90-year-old designer Giorgio Armani has kept his legacy alive—and independent. Now, he's open to adapting: 'I don’t feel I can rule anything out'

For decades, Giorgio Armani has been keen to keep a tight grip on his eponymous fashion company. 

But now, the nearly 90-year-old Italian mogul is keeping his options open about the future of the brand he cofounded in 1975. 

The high-end fashion industry has been shaped by many forces over the years, including the rise of massive conglomerates that bought fellow Italian brands like Gucci and Versace. Through it all, Armani has stayed independent, establishing itself as one of the most influential brands in Italian and global fashion

As the founder considers his succession, he says he’s open to other ideas that’ll keep the brand’s legacy alive—with or without other luxury behemoths.

“Independence from large groups could still be a driving value for the Armani Group in the future, but I don’t feel I can rule anything out,” Armani told Bloomberg in a written interview published Friday.

In his nearly 50-year reign, Armani has amassed $6.6 billion in wealth, according to the Bloomberg Billionaires Index.
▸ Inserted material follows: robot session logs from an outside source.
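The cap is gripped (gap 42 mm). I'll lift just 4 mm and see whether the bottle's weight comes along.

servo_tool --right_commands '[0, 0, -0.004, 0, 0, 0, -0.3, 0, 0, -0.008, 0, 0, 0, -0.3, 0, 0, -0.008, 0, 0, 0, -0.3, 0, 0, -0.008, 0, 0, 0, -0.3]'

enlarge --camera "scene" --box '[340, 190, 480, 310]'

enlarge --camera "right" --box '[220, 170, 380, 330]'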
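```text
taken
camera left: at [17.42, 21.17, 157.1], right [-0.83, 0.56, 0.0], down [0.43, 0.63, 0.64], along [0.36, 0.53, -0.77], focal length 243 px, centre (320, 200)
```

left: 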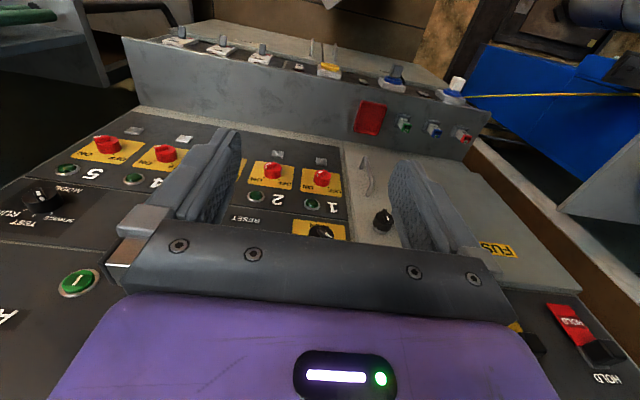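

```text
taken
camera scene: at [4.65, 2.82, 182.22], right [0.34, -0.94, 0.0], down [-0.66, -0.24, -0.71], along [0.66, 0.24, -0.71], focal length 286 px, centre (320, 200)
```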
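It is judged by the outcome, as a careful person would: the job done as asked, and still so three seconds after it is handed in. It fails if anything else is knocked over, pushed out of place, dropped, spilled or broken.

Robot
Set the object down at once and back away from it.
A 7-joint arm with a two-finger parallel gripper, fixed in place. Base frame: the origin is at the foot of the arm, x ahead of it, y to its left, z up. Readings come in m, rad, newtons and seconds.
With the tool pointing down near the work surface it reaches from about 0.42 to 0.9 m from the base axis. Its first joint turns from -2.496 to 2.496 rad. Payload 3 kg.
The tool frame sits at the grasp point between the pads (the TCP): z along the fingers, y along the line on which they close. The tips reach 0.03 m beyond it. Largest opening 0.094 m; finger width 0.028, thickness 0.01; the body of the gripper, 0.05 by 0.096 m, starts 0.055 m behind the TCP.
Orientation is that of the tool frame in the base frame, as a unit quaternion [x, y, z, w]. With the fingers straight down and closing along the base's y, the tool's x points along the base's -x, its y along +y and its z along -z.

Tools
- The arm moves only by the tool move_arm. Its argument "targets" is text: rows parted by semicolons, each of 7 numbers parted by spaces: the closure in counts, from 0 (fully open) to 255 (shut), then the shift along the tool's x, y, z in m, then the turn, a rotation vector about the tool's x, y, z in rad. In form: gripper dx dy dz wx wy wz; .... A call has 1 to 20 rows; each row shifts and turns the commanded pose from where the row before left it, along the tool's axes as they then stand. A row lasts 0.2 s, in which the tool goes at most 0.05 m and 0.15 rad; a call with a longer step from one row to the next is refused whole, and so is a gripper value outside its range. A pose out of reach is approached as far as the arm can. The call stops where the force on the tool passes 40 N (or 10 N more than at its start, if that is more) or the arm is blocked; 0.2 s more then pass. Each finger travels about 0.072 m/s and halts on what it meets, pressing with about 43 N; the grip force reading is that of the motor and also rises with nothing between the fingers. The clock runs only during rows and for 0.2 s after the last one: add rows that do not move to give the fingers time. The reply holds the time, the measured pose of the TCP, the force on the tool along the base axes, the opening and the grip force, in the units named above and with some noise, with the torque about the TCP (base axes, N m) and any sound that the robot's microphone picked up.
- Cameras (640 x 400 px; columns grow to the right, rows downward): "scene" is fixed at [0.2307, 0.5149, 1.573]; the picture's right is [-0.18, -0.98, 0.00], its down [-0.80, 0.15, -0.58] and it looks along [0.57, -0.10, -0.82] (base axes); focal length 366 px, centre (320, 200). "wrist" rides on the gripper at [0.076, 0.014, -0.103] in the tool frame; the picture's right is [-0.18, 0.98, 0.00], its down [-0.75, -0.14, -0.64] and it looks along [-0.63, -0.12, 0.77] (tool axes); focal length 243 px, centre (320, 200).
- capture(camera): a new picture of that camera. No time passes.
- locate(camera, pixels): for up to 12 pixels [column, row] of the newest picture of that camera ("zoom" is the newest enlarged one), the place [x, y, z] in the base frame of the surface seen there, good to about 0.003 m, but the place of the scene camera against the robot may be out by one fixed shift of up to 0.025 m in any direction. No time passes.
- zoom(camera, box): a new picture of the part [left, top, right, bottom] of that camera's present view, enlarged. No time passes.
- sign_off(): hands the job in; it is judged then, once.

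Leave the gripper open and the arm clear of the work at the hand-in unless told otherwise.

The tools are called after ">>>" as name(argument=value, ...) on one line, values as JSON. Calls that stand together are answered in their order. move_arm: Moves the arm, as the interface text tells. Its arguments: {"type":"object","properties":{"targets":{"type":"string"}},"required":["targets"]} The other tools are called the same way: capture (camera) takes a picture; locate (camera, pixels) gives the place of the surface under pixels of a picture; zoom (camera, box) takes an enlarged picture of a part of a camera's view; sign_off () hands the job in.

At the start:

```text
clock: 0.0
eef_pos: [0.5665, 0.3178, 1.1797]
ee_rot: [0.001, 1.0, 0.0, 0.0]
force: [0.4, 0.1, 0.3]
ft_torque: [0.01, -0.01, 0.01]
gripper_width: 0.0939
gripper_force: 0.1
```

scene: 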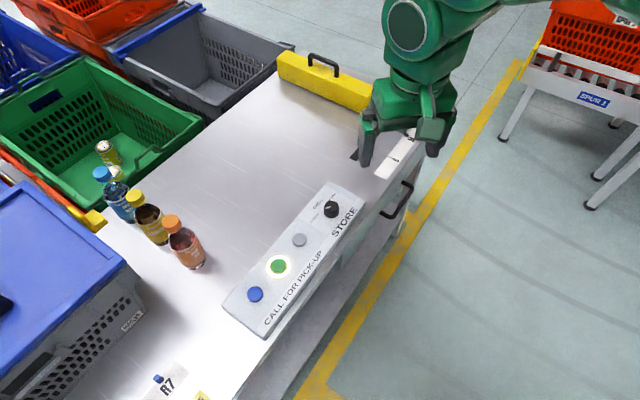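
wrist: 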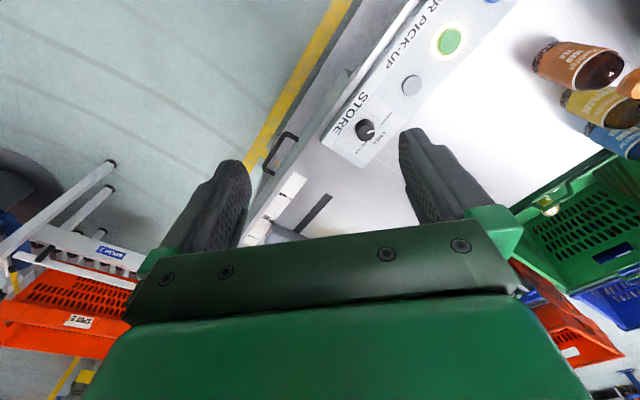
He’s Italy’s second-richest person, following the heir of the Nutella empire. 

In 2022, the Italian group, which includes Giorgio Armani, Emporio Armani and Armani Exchange, made roughly $2.6 billion in revenue. 

The CEO has long dismissed retirement talks and stayed mum on a succession plan, even though there’s a great deal of interest surrounding it. 

While there are no imminent plans for Armani to relinquish control of his fashion empire, he revealed that he’s considering every option, including being acquired. But Armani is worried about that approach—although it can help grow the brand, it might lead to a shift in its values and style.     

“I don’t currently envisage a takeover by a large luxury conglomerate,” he told Bloomberg. “Listing is something we have not yet discussed, but it is an option that may be considered, hopefully in the distant future.”  

Italian fashion designer Giorgio Armani pictured in Jan. 2024.

Vittorio Zunino Celotto—Getty Images

What might the succession look like?

Armani has no kids—but his sister, two nieces and nephew work closely with the brand and hold key roles at the company. His long-time collaborator Pantaleo Dell’Orco and a charitable foundation will likely get some share of the control from Armani, Reuters reported in November. There are also reportedly more detailed plans about how style directors at the company will be appointed and its financial future after Armani’s demise.   

Where there are iconic brands like Armani, any updates about their future are eagerly followed. 

The saga of long-serving luxury company leaders isn’t limited to Armani. Bernard Arnault, the billionaire behind LVMH, extended the retirement age for CEOs at his company to 80 in 2022, giving him five more years in his role. In the meantime, his children have been elevated to key roles at the sprawling French company. On Thursday, two of Arnault’s sons joined LVMH’s board in addition to his two other children, consolidating the family’s control of the empire.

Given the historic legacy of such brands, Armani said he, too, prefers “a pool of trusted people” that he chooses to remain in control of the company. While they may not be him in the future, they will understand what the Armani brand stands for and replicate his success. 

“I started out alone with a small company and have transformed it, piece by piece, into a group of international relevance,” he said.  “What has always characterized the success of my work is an ability to adapt to changing times.”